I really do wonder if the QBs on the roster started to wonder if, even if they put in the time, if there would always just be another transfer to take the job from them?

Comment 15 Apr 2019
Fields' deep ball reminds me of Cardalle Jones; I like it a lot! In addition to the 98 yard touchdown, he had KJ hill for at least one more huge 40+ yard play but Hill just seemed to have lost sight of the ball. I think fields' stats would have been way higher if he had the 2nd team reps that Baldwin did. The 2nd team offensive line stoned the 2nd team defense's pass rush and kept a clean pocket for the QB. With the first team, Fields didn't have Munford on his blind side and freshman NPF got "welcomed to the big time, rookie" by just about every defensive end on our roster.
Comment 06 Apr 2019
Not true at all. Great talents go to the NFL after 3 years. I bet Chase Young is gone after this year. Which would project T. Smith and Harrison to start in 2020 Then let's say Smith is gone to the draft after that year, which would open the door for him to start his redshirt freshman year. Of course that's if everything goes to plan, injuries or transfers could easily lead to being forced into playing his true freshman year.
Comment 04 Apr 2019
Thank God someone finally said it.

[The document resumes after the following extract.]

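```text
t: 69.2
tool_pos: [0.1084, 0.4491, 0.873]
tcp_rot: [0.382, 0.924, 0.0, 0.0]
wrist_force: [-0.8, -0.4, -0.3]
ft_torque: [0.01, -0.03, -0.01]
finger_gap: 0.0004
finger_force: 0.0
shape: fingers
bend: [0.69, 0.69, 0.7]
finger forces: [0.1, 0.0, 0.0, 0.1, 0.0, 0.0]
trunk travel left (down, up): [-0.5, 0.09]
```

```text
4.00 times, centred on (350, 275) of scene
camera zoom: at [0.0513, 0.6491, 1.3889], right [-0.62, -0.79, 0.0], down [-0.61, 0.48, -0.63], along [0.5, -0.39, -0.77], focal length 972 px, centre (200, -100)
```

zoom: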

I'm so tired of college coaches running a 4-2-5 acting like they invented the strong safety. "So we've got this crazy new position where a defensive back plays close to the line in the box and helps stop the run sometimes, blitz sometimes, and plays man coverage sometimes" a strong safety? It's a 4-2-5 scheme with 3 safeties on the field 2 free and 1 strong got it chief.
Comment 26 Mar 2019
We've been spoiled at Ohio State. You don't need 6 WRs you only need 4. Olave, G. Wilson, and J. Williams looks like a good starting trio on paper. Then you've got J. Gill who could make the transition like Jaylon Marshall. We haven't seen much from them, but Elijah Gardner and Jaylen Harris have been grinding away for the last 3 years. And what if our new coaching staff actually let a freshman or two on the field? Looks like a fine depth chart for me even with our recent departures.
Comment 22 Mar 2019
Mike is the linebacker in the middle Sam is the linebacker on the "strong side" which is the side of the offensive line that the tight end is, assuming there offense has one tight end. Will is the weak-side linebacker which means the side of the field where there isn't a tight end. Simplistically, most running plays are up the middle right where the middle linebacker is. The offense has 5 offensive linemen and the defense uses 4 defensive linemen. So in a lot of running plays the offense sends its extra 5th offensive lineman to go block the middle linebacker so the running back doesn't get tackled by him. So traditionally, you want a big strong tank at Mike linebacker who can survive trading blows with 300lb offensive linemen and still get into car-crashes to tackle the running back. The Will linebacker, by contrast needs to be fast. Continuing our hypothetical running play, if 4 offensive linemen are blocking defensive linemen, the extra 5th offensive lineman is blocking the Mike, and the tight end is on the other side of the formation (where the SAM is) then that leaves no one left to block the Will - he's completely free. Therefore, the Will doesn't need to be as strong as the Mike because he's not being targeted to be blocked, but the Will starts further away from the running back than the Mike does, so the Will needs to be faster so he can quickly fly to where the running back is and make the tackle in time. In the NFL the Will linebacker will oftentimes be the linebacker with the most tackles in the team. So an ideal Mike linebacker might be 245lbs, run a 4.65 40 time, and lift 23 reps on the bench press. An ideal Will might be 225lbs, run a 4.47 40-time, and do 16 reps on the bench press This is, of course, a big oversimplification since offenses have running plays up the middle, to the flanks, sometimes they pass the ball to the running back, sometimes they throw the ball to wide receivers or even run the quarterback and the linebackers have different responsibilities in all of these cases. But the top job of linebackers is to stop the offense from just running the ball up the middle every play so the traits to stop that is the first thing coaches look for when choosing a Mike and Will.